Cut out carbs,” “fat makes you fat,” “gluten-free for weight loss.” All misleading claims made in the media in order to increase sales and dupe consumers.

The term “natural” is merely another misleading claim stamped on food products to make more money. You’d think by seeing this term on a packaged item, you would feel confident in buying a product free of artificial ingredients and GMOs.

But the United States Department of Agriculture doesn’t even have a definition for the word, “natural,” which gives companies the go-ahead to put it on their products without any rules or regulations attached. This indicates that “natural” products are allowed to contain antibiotics, growth hormones, chemicals and even GMOs. No inspections are conducted at the time of slaughter for meats and producers are not required to be ‘certified’ in order to label their products “natural.” Even the FDA has yet to clarify whether or not the term “natural” addresses the use of pesticides, thermal technologies, pasteurization or irradiation.

Do you think there’s a difference between “natural” and “all-natural?” Not a chance.

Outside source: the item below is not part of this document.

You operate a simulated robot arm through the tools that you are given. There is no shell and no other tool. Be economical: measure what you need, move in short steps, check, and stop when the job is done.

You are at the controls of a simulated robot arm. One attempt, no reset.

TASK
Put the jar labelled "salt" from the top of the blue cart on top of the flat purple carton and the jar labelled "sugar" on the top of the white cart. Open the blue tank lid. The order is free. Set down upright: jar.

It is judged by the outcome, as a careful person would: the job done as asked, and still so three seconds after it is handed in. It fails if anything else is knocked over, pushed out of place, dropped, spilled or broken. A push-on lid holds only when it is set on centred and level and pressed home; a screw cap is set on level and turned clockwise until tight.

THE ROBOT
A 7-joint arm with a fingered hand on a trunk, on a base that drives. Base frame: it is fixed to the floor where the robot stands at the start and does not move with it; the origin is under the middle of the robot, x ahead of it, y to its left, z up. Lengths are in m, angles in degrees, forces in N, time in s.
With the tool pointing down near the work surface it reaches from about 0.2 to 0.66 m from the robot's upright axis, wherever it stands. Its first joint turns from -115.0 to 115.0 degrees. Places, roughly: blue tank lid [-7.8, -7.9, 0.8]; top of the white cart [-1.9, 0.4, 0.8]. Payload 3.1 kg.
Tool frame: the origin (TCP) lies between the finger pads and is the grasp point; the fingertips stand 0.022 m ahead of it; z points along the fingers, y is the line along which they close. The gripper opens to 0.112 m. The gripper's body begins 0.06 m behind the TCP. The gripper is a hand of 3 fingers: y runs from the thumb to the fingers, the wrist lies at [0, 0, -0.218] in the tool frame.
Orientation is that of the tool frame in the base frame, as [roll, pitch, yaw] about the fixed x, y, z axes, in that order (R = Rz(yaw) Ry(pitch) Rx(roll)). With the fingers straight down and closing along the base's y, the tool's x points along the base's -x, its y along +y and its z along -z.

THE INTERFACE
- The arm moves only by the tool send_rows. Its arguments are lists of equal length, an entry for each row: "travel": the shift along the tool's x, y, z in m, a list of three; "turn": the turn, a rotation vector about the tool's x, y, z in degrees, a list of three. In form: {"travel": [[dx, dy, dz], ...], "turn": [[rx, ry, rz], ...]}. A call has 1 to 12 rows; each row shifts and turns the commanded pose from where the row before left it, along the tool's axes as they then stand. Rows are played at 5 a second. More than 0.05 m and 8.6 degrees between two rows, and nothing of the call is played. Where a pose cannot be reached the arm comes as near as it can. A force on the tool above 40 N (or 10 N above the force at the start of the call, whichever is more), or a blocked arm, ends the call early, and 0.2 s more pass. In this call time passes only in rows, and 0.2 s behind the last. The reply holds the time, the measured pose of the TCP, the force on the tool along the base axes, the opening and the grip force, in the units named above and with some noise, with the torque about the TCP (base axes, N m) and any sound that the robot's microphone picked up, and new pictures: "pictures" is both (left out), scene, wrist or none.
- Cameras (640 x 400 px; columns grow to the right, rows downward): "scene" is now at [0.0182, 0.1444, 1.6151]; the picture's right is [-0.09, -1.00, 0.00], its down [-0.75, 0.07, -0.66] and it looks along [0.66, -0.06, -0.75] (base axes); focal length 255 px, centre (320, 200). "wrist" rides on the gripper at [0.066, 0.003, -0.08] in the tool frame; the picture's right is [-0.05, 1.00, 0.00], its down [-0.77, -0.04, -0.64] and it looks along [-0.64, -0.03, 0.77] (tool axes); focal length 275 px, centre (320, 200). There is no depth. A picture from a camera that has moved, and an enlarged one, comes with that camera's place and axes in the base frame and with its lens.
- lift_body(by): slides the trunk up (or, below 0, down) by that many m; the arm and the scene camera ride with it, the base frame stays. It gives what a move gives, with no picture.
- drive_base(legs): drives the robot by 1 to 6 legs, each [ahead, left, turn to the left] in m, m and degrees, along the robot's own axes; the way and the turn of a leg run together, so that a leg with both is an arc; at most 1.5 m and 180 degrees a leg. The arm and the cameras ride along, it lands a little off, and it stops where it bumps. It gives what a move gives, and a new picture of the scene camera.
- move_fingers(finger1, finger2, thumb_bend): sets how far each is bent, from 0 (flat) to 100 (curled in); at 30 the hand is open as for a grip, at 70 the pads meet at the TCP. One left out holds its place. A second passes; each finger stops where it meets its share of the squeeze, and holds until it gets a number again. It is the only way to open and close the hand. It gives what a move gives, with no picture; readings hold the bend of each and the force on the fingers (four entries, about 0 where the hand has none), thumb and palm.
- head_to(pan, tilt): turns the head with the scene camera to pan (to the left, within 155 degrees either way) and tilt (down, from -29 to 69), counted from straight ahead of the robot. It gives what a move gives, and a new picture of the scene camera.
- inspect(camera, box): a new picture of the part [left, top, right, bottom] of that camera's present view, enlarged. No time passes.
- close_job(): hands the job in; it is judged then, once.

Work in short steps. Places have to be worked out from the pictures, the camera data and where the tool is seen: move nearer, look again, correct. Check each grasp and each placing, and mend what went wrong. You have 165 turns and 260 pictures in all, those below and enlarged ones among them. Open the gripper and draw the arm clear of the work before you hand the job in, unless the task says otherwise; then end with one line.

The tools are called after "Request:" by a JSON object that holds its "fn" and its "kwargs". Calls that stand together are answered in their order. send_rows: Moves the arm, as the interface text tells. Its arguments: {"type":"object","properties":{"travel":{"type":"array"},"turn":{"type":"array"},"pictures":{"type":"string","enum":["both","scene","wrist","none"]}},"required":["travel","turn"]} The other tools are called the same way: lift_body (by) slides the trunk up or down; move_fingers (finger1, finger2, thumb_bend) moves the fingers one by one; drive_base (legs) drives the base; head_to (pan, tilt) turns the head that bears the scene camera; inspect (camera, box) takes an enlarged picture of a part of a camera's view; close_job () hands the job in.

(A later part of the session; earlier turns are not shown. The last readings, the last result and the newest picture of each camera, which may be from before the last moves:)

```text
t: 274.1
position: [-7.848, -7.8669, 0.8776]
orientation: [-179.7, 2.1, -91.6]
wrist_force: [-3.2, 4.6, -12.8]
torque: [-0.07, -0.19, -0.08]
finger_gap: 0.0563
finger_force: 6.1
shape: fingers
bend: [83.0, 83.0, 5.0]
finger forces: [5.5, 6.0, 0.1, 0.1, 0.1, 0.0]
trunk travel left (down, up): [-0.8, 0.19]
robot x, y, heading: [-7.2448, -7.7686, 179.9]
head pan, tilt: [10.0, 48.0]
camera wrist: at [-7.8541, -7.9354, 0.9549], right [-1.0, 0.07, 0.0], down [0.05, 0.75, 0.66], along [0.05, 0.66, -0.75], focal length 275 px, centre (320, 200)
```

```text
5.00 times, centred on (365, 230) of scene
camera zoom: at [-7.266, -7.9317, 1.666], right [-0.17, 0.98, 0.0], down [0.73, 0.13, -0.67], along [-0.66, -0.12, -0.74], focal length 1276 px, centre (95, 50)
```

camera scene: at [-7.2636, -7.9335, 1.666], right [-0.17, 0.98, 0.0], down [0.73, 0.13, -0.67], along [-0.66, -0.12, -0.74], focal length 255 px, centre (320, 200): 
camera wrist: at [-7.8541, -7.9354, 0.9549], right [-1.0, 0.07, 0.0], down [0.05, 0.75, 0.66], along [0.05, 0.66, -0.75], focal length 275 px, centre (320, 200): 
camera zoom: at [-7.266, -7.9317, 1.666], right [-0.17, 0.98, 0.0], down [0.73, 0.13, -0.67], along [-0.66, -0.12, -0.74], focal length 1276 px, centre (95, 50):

It’s just another hoax for manufacturers to make more money and have people believe they’re buying a healthier product than what it really is.

Instead of choosing “natural” packaged items at the store, choose “organic.”

Organic production practices focus on renewable resources, conservation of soil and water, and avoid most synthetic materials like pesticides and antibiotics.

Unlike “natural” foods, organic foods are backed by standards that farmers are required to follow in order to have their products and produce considered “organic.” These standards include: soil and water quality, pest control, livestock practices, and rules for food additives.

This term “organic” is actively regulated by the USDA and ensures that they are made without pesticides, growth hormones, synthetic fertilizers and antibiotics.

So, when choosing between two products at the grocery store, go for organic! Organic foods are more controlled and have additional policies in place allowing them to use the term. An even better way to avoid confusion with labels is to choose whole foods instead of packaged items.